- _Task statement_: Output the full material exactly as it appears here.

◆ ◆ ◆

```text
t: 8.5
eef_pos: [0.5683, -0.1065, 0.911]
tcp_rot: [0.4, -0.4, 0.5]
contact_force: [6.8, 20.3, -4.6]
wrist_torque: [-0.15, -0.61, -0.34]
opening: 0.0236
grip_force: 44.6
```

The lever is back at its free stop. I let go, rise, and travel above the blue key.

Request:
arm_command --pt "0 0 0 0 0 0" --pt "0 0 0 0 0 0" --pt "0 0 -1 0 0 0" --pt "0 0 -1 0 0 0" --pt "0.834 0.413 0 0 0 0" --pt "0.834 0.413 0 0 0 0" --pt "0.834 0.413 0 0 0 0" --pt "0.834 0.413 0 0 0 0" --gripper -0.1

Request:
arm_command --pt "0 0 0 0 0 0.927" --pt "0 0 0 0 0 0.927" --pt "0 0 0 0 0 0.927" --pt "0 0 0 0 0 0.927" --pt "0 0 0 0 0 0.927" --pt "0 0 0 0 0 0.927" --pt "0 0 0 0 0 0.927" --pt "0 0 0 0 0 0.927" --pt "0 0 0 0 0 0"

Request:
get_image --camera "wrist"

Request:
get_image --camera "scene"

◆ ◆ ◆

- _Result for this exercise_:
```text
t: 8.5
eef_pos: [0.5683, -0.1065, 0.911]
tcp_rot: [0.4, -0.4, 0.5]
contact_force: [6.8, 20.3, -4.6]
wrist_torque: [-0.15, -0.61, -0.34]
opening: 0.0236
grip_force: 44.6
```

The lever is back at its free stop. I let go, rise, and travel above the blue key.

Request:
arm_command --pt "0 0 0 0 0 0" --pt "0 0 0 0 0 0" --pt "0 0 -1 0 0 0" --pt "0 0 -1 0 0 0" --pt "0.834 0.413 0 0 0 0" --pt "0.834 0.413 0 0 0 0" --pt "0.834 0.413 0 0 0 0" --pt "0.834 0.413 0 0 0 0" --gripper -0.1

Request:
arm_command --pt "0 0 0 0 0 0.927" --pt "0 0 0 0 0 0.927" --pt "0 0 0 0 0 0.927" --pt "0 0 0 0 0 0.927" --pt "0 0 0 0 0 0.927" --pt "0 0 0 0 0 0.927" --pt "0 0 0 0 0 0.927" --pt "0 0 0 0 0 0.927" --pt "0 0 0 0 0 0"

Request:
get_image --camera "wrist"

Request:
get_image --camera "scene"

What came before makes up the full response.